* [Passage provided]
## START
Court File and Parties
Ontario Court of Justice
Date: July 6, 2020
Court File No.: Toronto D40418/20
Between:
Laura Proevski Applicant
— And —
Levi Roffel Respondent
Before: Justice Robert J. Spence
Heard on: July 3, 2020
Reasons for Judgment released on: July 6, 2020
Counsel:
- Ms. Zakiya Bhayat, counsel for the Applicant
- Respondent in person
Judgment
R. J. SPENCE J.:
1: INTRODUCTION
[1] The applicant issued her application on May 5, 2020 seeking a restraining order against the respondent.
[2] The respondent initially took the position that the court had no jurisdiction to make a restraining order as the parties were not spouses and had not cohabited with one another, being threshold issues under section 46(2) of the Family Law Act.
[3] However, as the matter progressed it became apparent that the applicant was instead seeking an order pursuant to section 35 of the Children's Law Reform Act (Act).
2: BRIEF BACKGROUND
[4] The parties were in a short-term intimate relationship from October 2019 until December 2019.
[5] The applicant has children from a prior relationship.
[6] Following the end of the parties' relationship, according to the applicant, the respondent "frequently" initiated text message communications with her. The respondent did not deny this.
[7] Following the breakup, the respondent messaged the applicant that he intended to call the children's aid society (CAS) to complain about her parenting. On February 3, 2020 he texted her, stating [my emphasis]:
You obviously didn't get my text message so you must have blocked me on every avenue of communication. I wanted to give you an opportunity to discuss some of the things you've told me in the past before I call CAS on you.
[8] The respondent made no allegations in his Answer that would suggest the applicant was parenting her children in a way that the CAS needed to become involved in her life and in the lives of her children.
[9] According to the applicant, she contacted the Toronto Police Service (TPS) on at least two occasions to report the respondent's harassing behaviour. The applicant's evidence contained email exchanges between herself and the two TPS detectives with whom she was in contact, confirming her evidence that she involved the police.
[10] In the first of the TPS detective emails dated April 6, 2020, the officer wrote the following to the applicant [my emphasis]:
In regards to the incident reported on February 03, 2020 I am following up with you to offer any further service you may require and to also advise you that the initial officers sent Levi an email to caution him from contacting you.
[11] The applicant's evidence included a copy of a personal photograph of herself that she says the respondent accessed and circulated from her Facebook page. According to the applicant the respondent had access to her Facebook password from the time they were in their relationship. The personal photograph revealed a part of the applicant's body in an unclothed state.
[12] The applicant filed a text message from the respondent dated February 3, 2020 in which he stated [my emphasis]:
I spoke with Elizabeth [a personal friend of the applicant] …. I have spoken to a great deal of your friends over the past month and have obtained a great deal of information that directly contradicts everything you've told me.
[13] The applicant responded by saying:
Please do not contact me anymore and leave me alone please.
## END
* [Dataset content]
## START
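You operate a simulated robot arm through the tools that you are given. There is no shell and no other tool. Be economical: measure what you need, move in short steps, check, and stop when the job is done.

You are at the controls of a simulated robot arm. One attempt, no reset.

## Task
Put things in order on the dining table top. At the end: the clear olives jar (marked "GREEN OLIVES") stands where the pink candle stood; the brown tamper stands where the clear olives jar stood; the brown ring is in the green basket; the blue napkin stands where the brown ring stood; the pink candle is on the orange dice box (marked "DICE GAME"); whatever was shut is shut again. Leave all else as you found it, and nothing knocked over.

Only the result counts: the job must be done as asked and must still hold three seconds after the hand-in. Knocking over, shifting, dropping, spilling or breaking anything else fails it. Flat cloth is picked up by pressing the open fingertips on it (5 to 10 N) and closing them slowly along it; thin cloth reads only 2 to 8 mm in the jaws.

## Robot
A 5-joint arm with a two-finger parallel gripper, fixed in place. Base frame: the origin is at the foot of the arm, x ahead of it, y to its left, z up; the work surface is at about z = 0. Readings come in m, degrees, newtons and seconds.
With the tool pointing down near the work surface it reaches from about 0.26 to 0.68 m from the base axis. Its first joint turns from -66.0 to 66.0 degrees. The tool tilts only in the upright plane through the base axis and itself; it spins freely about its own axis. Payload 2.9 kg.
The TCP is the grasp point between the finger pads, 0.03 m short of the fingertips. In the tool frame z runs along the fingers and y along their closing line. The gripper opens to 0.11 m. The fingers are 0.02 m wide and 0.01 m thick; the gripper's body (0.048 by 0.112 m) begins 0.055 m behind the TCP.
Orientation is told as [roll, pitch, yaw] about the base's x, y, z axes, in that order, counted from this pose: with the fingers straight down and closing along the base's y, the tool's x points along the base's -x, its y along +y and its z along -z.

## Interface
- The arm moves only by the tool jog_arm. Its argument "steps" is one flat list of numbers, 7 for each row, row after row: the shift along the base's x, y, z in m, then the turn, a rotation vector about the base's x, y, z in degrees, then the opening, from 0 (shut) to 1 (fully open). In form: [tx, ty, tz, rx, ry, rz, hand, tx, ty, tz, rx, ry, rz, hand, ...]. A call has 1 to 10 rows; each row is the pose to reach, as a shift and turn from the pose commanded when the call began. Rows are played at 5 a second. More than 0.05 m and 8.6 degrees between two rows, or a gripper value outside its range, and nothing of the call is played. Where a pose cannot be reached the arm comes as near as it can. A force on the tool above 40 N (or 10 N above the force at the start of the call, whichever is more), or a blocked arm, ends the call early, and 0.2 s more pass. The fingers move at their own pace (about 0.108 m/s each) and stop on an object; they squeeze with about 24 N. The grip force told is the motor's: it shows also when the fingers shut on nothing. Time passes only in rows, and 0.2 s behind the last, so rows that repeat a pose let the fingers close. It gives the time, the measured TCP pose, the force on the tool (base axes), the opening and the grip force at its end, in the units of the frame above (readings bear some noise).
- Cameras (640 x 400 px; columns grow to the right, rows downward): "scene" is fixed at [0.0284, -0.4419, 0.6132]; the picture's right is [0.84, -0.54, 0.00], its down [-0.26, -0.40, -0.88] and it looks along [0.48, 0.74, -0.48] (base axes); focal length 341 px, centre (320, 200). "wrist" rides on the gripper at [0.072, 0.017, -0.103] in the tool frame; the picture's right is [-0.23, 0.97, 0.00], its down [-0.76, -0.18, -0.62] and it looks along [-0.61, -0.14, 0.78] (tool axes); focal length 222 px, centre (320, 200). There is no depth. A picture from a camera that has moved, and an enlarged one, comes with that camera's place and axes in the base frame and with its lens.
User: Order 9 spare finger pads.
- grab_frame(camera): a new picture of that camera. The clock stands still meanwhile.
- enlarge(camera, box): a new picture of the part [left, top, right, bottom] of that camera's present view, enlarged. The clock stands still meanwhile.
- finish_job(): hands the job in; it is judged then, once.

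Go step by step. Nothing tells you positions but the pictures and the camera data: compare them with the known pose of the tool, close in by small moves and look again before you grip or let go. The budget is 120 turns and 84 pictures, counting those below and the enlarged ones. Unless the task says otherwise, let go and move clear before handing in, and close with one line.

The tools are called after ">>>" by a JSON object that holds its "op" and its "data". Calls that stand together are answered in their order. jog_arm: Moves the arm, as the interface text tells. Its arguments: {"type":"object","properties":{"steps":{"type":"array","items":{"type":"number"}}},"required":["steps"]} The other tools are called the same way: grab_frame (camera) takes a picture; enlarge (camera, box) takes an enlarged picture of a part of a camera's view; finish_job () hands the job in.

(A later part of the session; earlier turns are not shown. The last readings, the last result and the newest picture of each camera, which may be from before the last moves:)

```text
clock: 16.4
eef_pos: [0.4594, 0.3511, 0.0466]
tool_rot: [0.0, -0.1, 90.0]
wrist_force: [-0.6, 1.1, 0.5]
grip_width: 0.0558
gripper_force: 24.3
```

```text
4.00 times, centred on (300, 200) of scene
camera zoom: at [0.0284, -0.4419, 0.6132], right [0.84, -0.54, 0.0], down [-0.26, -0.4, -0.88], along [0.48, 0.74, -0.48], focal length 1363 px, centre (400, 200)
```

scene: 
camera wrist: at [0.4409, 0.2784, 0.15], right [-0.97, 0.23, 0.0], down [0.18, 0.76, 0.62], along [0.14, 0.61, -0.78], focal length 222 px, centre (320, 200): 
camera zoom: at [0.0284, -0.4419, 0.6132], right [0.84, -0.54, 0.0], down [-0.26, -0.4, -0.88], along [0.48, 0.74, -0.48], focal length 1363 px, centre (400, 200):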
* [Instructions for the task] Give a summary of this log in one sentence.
## END
* [Instructions for the task] Give the stretch of the passage provided that starts with "[7] Following the" and ends with "CAS on you.", unchanged.

* [Answer]
[7] Following the breakup, the respondent messaged the applicant that he intended to call the children's aid society (CAS) to complain about her parenting. On February 3, 2020 he texted her, stating [my emphasis]:
You obviously didn't get my text message so you must have blocked me on every avenue of communication. I wanted to give you an opportunity to discuss some of the things you've told me in the past before I call CAS on you.